El salmo responsorial (salmo 67) alaba a Dios, que preparó una casa para los pobres: «Dios prepara casa a los desvalidos, libera a los cautivos y los enriquece». Cuando somos unos desamparados que Dios rescata y nos lleva a su casa, no tiene sentido ser orgullosos, sino agradecidos.

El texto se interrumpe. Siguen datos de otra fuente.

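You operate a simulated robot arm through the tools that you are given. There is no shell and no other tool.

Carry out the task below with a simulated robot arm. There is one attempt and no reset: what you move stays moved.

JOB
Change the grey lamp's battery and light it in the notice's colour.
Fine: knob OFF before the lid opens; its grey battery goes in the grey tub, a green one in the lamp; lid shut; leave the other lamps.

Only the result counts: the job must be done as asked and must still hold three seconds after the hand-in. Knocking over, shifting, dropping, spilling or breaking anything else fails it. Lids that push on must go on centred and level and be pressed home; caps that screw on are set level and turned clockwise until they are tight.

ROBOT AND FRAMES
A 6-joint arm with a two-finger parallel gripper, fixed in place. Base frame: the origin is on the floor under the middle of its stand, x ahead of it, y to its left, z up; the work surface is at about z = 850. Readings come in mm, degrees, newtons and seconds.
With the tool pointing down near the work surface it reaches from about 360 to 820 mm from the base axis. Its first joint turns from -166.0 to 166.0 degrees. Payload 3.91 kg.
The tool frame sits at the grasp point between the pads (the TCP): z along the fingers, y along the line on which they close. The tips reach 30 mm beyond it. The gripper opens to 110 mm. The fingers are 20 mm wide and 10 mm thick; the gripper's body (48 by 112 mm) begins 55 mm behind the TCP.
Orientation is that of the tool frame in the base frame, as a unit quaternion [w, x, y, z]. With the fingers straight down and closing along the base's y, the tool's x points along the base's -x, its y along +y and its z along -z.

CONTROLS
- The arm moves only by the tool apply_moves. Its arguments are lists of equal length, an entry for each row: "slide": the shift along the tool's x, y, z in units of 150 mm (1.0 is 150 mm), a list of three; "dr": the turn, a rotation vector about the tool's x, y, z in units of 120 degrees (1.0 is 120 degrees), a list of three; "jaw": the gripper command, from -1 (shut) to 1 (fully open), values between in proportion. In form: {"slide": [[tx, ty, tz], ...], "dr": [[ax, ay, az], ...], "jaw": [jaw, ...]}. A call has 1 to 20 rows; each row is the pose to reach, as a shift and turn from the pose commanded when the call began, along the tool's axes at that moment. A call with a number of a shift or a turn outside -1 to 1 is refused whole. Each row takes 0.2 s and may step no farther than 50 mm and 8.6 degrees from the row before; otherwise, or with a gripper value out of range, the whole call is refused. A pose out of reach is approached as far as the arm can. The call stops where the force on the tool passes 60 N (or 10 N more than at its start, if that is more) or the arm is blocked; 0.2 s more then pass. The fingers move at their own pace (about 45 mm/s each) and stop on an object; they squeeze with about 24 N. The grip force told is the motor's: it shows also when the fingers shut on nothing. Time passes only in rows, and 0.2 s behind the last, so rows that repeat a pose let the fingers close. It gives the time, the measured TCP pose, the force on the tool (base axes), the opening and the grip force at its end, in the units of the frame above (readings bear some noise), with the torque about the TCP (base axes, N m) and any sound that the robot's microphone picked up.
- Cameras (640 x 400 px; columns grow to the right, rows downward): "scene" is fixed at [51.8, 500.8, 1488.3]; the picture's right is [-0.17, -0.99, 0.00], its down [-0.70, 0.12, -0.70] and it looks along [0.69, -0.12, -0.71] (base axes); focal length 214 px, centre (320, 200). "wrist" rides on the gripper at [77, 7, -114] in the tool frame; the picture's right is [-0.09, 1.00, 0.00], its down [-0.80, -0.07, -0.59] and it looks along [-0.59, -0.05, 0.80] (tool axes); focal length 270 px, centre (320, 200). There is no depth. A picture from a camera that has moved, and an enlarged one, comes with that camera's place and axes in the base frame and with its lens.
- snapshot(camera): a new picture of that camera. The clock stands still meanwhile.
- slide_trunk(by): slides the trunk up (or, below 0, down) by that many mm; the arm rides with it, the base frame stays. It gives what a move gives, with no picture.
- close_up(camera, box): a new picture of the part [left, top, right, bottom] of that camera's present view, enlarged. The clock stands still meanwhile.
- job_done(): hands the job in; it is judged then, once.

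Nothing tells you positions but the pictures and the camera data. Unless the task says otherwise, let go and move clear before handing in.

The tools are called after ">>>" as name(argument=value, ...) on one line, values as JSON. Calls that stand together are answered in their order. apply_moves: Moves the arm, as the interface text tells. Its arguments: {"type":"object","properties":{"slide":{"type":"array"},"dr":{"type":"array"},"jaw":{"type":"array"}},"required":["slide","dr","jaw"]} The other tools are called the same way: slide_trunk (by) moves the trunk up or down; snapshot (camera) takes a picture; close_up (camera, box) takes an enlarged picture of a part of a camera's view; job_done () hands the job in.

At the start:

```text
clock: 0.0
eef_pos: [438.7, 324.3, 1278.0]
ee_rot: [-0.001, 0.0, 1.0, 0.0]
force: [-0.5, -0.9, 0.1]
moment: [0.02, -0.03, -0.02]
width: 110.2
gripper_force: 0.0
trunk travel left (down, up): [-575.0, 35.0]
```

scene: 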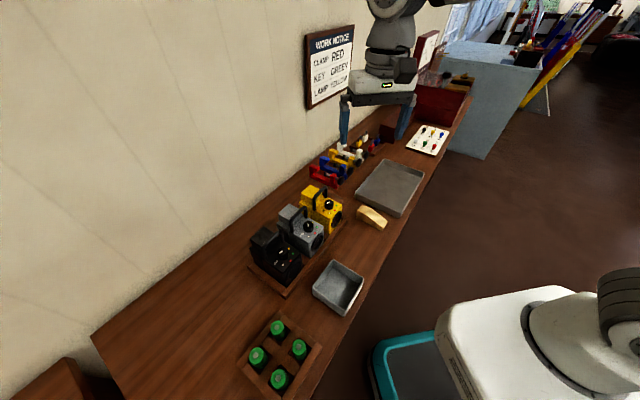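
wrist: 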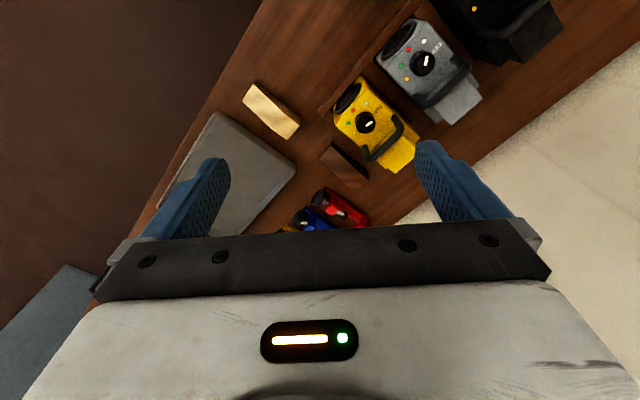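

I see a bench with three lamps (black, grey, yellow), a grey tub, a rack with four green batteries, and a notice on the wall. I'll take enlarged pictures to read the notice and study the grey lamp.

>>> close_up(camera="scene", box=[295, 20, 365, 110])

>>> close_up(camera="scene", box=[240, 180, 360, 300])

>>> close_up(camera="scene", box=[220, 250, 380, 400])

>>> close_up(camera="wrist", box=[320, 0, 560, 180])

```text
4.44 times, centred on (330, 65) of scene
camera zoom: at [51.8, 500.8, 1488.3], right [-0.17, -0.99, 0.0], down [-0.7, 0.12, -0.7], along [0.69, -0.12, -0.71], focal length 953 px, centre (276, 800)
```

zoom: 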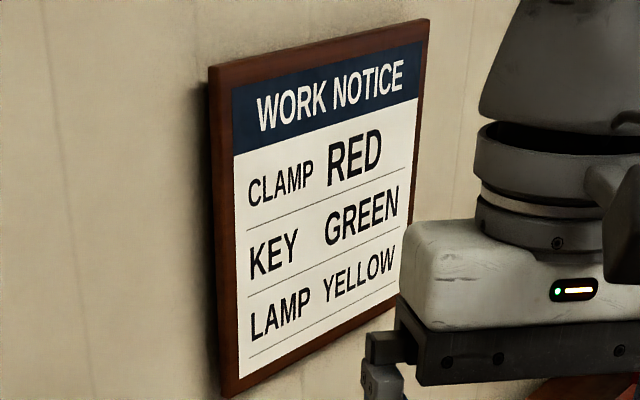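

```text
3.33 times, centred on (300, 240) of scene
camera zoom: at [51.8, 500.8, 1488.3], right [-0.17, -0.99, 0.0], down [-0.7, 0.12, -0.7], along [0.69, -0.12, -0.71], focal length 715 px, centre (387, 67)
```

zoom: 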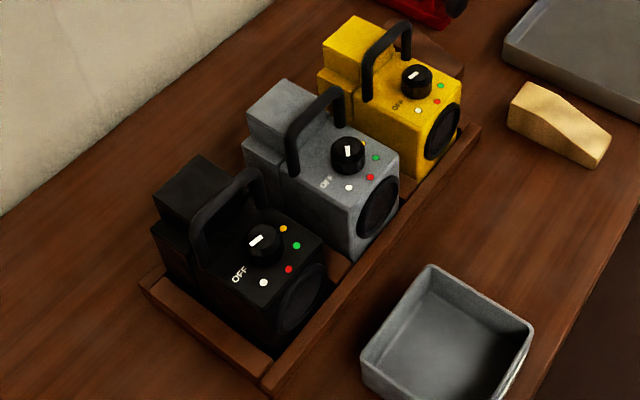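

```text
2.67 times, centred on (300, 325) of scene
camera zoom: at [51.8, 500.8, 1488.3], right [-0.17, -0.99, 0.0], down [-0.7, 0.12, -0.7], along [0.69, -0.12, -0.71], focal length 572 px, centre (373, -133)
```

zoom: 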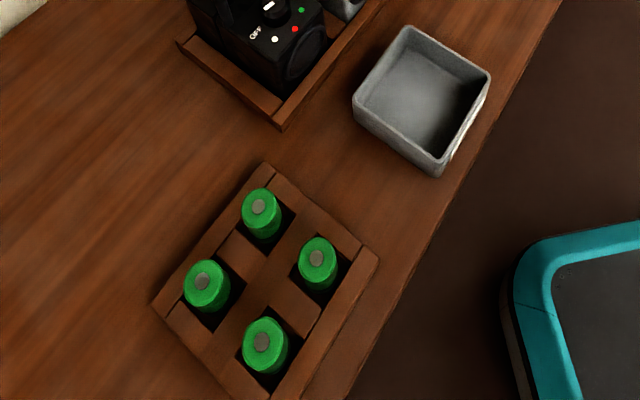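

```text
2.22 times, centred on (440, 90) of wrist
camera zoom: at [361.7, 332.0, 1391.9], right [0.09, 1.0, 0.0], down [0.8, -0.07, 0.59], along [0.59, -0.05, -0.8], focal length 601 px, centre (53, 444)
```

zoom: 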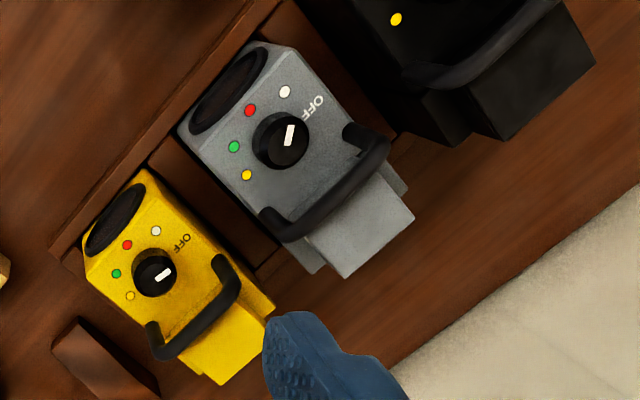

La segunda lectura continúa con la carta a los Hebreos que venimos viendo desde hace varios domingos. Los cristianos no hemos tenido que sentirnos sobrecogidos con el fuego y el estruendo de la presencia de Dios en el monte Sinaí (como los israelitas cuando Moisés subió al monte para recibir la Ley), sino que Dios se nos ha mostrado, no como un Dios terrible, sino como el Dios que viene a nuestro rescate perdonándonos nuestros pecados para llevarnos con él a la Jerusalén celestial.
El evangelio continúa la lectura de san Lucas 14,1.7-14. Jesús llega a una cena que ofrecía uno de los fariseos principales. Nota que los convidados buscan los mejores asientos. Entonces le dice a sus discípulos que cuando vayan a una boda (o un banquete, o una fiesta) no busquen los primeros puestos, no vaya a ser que el que convidó los obligue a ceder el puesto a uno que es más importante y entonces tendrán la vergüenza de tener que irse al último puesto. Todo el que se ensalce será humillado y todo el que se humilla será ensalzado. Al final les dice, «Cuando des una comida o una cena, no invites a tus amigos, ni a tus hermanos, ni a tus parientes, ni a los vecinos ricos; porque corresponderán invitándote, y quedarás pagado. Cuando des un banquete, invita a pobres, lisiados, cojos y ciegos; y serás bienaventurado, porque no pueden pagarte; te pagarán en la resurrección de los justos».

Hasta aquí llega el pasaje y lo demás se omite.